Понятие длительности в полную силу проявило свою плодотворность уже в XX веке. Концепция Бергсона, возрождавшая очень давние философские традиции трактовки времени, подчеркивавшая содержательный, качественный характер времени, во многих отношениях созвучна таким течениям философской мысли, как феноменология Гуссерля[150] и фундаментальная онтология Хайдеггера.
А в конце XIX века идея длительности и основанная на ней концепция сознания стали для Бергсона главным орудием в его борьбе «на два фронта»: против классического рационализма и позитивистской ассоциативной психологии. Одним из первых в этот период он подверг критическому пересмотру установки предшествовавшей метафизики, которая действовала, с его точки зрения, лишь в области вечного, вневременного, упуская из виду конкретное и уникальное – саму человеческую субъективность. Еще немецкая классическая философия представила сознание как процесс непрерывного творчества, развития, что особенно ярко выразилось в гегелевском понятии субстанции-субъекта. Но если в классическом рационализме сознание выступало прежде всего как разумное, познающее, теоретическое, то у Бергсона в рассмотрение вводится гораздо более широкая область сознания, включающего в себя многие слои, где основная роль принадлежит не верхнему слою, «обработанному» наукой, языком и практическими социальными потребностями, а сфере длительности – глубинным уровням, выражающим личность в целом и постигаемым только путем внутреннего опыта, непосредственного видения. Здесь и проходит водораздел между Бергсоном и прежней рационалистической традицией. Решая, по сути, древнюю сократовскую проблему «познай самого себя», он переносит ее в сферу времени, которую классический рационализм рассматривал как область изменчивого, нетождественного, а потому несовершенного; по Бергсону же, именно длительность – сфера подлинного. Индивид в его концепции – не абстрактный или трансцендентальный субъект, исследовавшийся рационализмом, а эмпирический, конкретный субъект, чье самосознание и осознание мира не сводится к чисто интеллектуальным, рассудочным операциям; в процессах сознания и познания он участвует весь целиком, как нераздельная личность, для которой мышление и чувства, стремления и желания составляют единство.
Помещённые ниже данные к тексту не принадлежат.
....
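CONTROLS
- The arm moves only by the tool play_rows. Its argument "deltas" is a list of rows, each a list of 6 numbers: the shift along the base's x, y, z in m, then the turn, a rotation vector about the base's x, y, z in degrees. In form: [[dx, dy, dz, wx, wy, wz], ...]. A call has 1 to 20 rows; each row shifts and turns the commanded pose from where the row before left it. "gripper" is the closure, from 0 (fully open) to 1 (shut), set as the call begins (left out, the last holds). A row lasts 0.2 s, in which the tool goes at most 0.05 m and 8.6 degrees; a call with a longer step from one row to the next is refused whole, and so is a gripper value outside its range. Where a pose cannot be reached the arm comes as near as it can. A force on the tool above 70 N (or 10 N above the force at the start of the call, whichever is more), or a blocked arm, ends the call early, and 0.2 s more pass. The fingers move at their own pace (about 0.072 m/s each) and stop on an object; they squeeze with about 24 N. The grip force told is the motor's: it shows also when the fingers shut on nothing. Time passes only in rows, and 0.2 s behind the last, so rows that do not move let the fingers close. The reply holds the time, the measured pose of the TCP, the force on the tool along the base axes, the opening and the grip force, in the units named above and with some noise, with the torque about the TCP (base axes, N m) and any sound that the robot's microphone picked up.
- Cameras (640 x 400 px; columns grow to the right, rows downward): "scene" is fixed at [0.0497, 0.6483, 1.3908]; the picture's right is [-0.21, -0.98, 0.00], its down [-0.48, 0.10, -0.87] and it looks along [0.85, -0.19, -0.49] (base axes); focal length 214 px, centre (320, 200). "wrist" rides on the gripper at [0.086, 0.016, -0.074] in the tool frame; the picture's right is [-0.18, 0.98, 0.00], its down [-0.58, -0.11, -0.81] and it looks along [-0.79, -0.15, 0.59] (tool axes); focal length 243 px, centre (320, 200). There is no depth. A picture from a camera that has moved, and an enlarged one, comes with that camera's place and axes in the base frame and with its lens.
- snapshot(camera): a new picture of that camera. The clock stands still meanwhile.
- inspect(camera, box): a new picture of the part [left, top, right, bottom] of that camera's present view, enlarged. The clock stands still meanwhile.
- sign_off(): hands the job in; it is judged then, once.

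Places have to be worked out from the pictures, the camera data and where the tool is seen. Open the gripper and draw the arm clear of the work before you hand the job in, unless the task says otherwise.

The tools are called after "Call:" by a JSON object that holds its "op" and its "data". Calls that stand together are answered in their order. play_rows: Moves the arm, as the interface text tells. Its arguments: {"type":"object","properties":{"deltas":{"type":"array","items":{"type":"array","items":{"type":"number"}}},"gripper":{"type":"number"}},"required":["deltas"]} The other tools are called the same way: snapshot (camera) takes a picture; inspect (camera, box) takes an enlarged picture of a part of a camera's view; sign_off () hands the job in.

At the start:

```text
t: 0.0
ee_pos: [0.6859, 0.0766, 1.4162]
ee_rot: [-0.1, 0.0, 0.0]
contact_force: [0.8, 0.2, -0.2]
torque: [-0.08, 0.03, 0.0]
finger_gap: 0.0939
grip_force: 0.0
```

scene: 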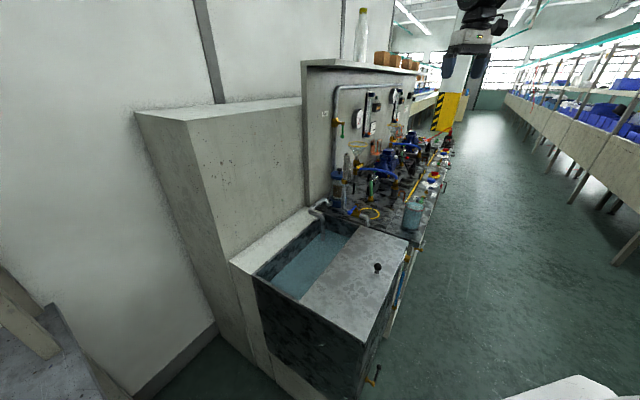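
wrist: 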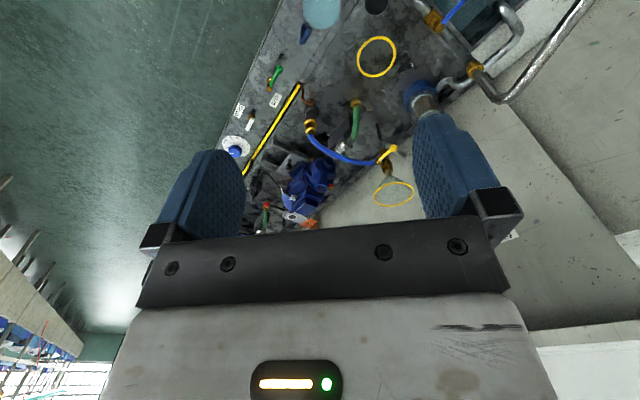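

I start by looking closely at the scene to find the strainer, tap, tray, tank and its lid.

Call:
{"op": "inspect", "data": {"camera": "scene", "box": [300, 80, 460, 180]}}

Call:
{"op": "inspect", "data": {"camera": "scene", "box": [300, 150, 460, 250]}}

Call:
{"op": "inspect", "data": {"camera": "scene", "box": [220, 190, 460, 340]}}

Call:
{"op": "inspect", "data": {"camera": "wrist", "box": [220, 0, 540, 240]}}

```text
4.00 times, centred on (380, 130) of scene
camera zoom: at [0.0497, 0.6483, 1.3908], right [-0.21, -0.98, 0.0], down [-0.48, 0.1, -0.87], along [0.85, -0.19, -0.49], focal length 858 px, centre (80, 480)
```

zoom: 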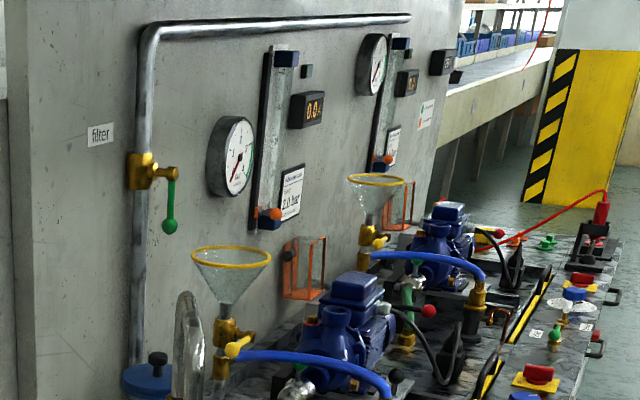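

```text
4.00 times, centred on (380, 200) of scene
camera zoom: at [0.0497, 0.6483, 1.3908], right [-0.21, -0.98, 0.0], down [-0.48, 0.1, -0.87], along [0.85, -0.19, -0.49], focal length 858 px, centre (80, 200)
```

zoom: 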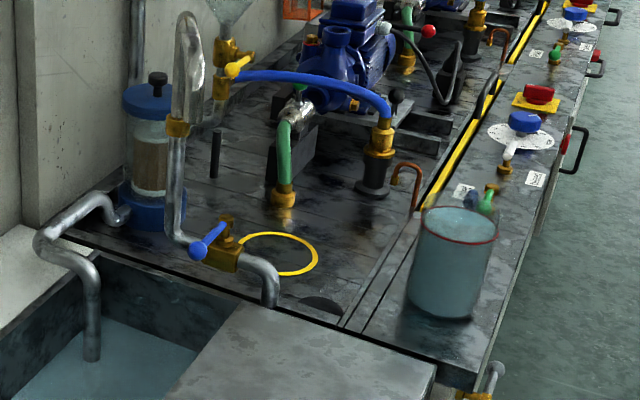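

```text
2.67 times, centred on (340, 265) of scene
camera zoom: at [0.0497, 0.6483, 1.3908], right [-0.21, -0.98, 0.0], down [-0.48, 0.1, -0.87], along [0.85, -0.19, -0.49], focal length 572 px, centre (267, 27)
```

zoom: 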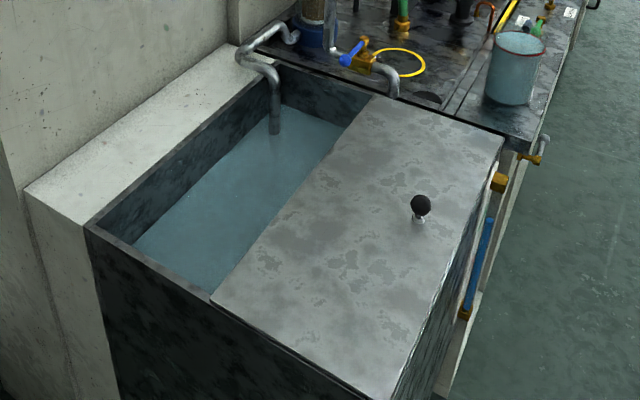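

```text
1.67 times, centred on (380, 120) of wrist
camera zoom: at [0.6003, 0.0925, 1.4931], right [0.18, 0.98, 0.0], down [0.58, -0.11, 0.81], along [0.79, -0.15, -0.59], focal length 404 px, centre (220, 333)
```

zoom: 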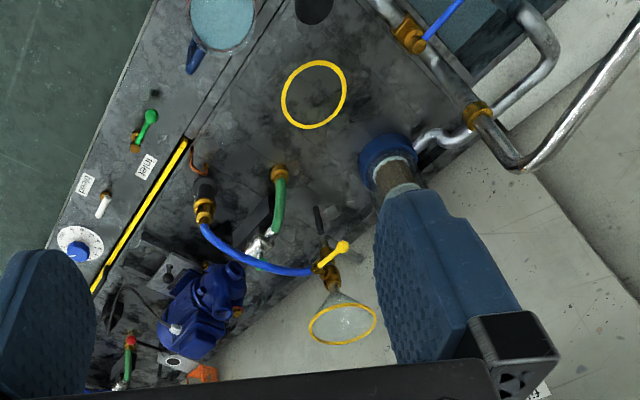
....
Все эти положения отмечают переход Бергсона к исследованию новой модели сознания, отличной от той, на которую опиралась прежняя рационалистическая философия. Их задачи были различны, и различие определялось необходимостью осмысления изменений в самой реальности, знаний, накопленных к тому времени науками о человеке. Бергсон обнаружил, что реальный опыт человека, связывающий его с миром и определяющий способы его включения в этот мир, существенно шире, чем тот, какой считала ведущим философия рационализма; он теоретически описал (и предвосхитил) особенности мировосприятия в динамичном, многовариантном мире, где привычные системы ценностей зачастую уже «не работают». Рационализм слишком многого не замечал в сознании человека и его опыте, а самое главное, по Бергсону, – не давал возможности осмыслить его свободу. Что же касается тогдашнего эмпиризма, то он не удовлетворял Бергсона, в частности, трактовкой сознания как отдельных состояний. Внутренняя жизнь индивида неизмеримо богаче, полагал он, представления о ней, созданного рационализмом, но, хотя эмпиризм был ближе к истине, он разрывал ту континуальность, которую Бергсон считал неотъемлемой чертой сознания. Именно на эмпиризм часто ориентировалась современная ему психология, в том числе ассоциативная психология и психофизика, подход которых он оспаривал в ранних работах.
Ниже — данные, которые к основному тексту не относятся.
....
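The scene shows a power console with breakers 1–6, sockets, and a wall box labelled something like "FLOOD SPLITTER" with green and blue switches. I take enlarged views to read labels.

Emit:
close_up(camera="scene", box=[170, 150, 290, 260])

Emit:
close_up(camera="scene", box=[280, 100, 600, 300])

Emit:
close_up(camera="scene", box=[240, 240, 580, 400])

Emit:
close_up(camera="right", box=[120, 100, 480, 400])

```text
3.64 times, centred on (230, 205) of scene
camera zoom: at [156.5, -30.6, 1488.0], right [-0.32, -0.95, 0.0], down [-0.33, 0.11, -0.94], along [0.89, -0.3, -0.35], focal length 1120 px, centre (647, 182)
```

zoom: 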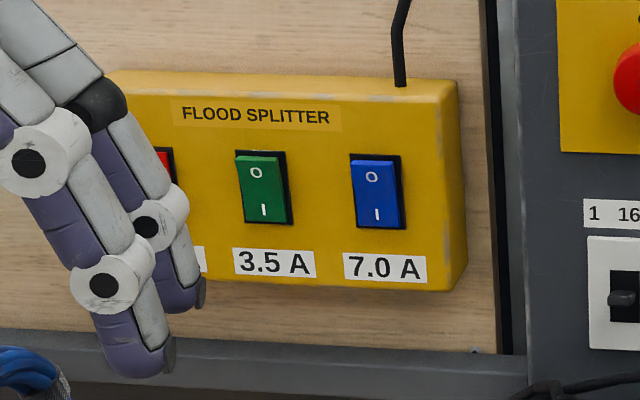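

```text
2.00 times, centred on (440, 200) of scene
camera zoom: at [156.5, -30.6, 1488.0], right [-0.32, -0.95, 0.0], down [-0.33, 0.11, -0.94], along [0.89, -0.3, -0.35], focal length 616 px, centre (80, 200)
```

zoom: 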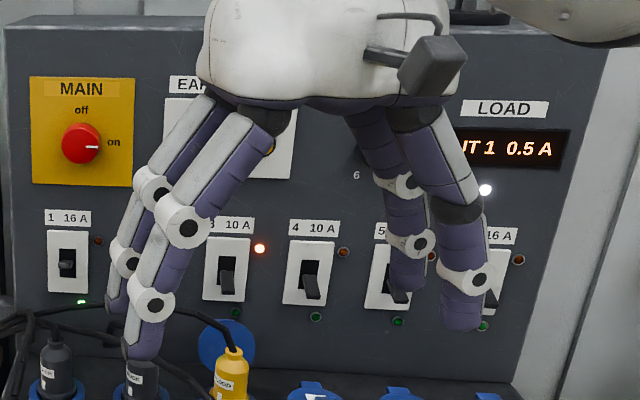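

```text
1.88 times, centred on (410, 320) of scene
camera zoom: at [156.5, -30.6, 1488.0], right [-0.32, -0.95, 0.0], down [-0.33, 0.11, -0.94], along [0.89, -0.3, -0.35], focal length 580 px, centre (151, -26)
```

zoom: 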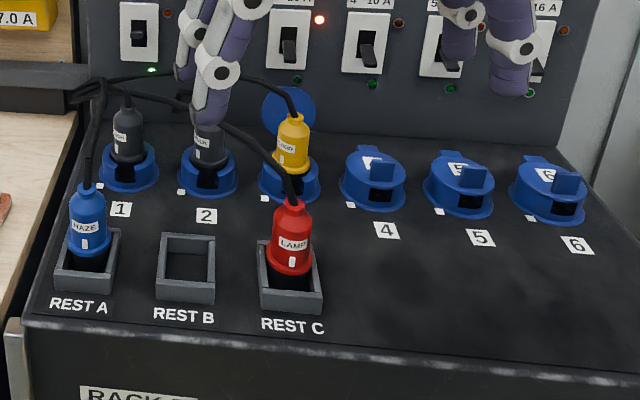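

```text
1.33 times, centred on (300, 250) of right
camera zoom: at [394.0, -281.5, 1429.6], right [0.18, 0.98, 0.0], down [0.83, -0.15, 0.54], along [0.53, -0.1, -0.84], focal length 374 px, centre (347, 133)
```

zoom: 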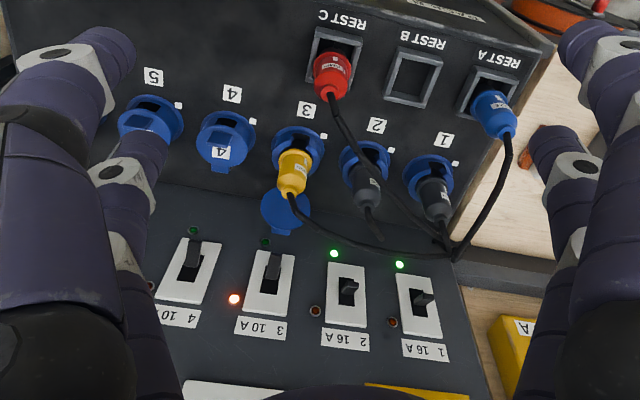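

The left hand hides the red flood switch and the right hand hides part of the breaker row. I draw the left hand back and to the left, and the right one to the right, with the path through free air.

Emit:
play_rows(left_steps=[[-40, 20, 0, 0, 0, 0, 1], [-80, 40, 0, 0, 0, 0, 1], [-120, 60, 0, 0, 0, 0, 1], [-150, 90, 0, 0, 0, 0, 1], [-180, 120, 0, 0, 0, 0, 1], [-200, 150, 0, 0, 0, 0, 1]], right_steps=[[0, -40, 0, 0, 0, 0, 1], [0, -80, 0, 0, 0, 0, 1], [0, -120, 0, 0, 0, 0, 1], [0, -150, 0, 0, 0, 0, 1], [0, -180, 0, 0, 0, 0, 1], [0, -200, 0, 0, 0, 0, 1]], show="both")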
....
Изъяны позитивистски ориентированной психологии Бергсон, протестовавший против натурализма, против механистических методов исследования человека, подверг критическому анализу с позиции совершенно иного представления о сознании, в чем-то сходного с тем, которое будет разрабатываться впоследствии гештальтпсихологией. При этом принцип органического, целостного видения был для него с самого начала основным и неоспоримым. Но органицизм, однако, был характерной чертой концепций, на этот раз социологических, которые упускали из виду уникальность и свободу человеческой личности, рассматривая саму личность исключительно в рамках более значимой и в конечном счете подавляющей ее общности. С этими двумя опасностями, отмечает Б. Скарга, предшественники Бергсона столкнулись еще в начале XIX века: «Науки отрицали автономию личности, растворяя ее либо в мире природы, либо в социальном мире. Целое столетие велась борьба за спасение этой автономии, причем часто тоже с опорой на науки: Кабанис и Дестют искали аргументы в физиологии, кузеновцы привлекали психологию»[151]. Бергсон по-своему попытался противостоять этим опасностям: человеческое сознание, понимаемое как длительность, с одной стороны, целостно и неразъемно, нераздельно, а с другой, – в своих глубинных основаниях, там, где человек подлинно свободен, неподвластно диктату общества.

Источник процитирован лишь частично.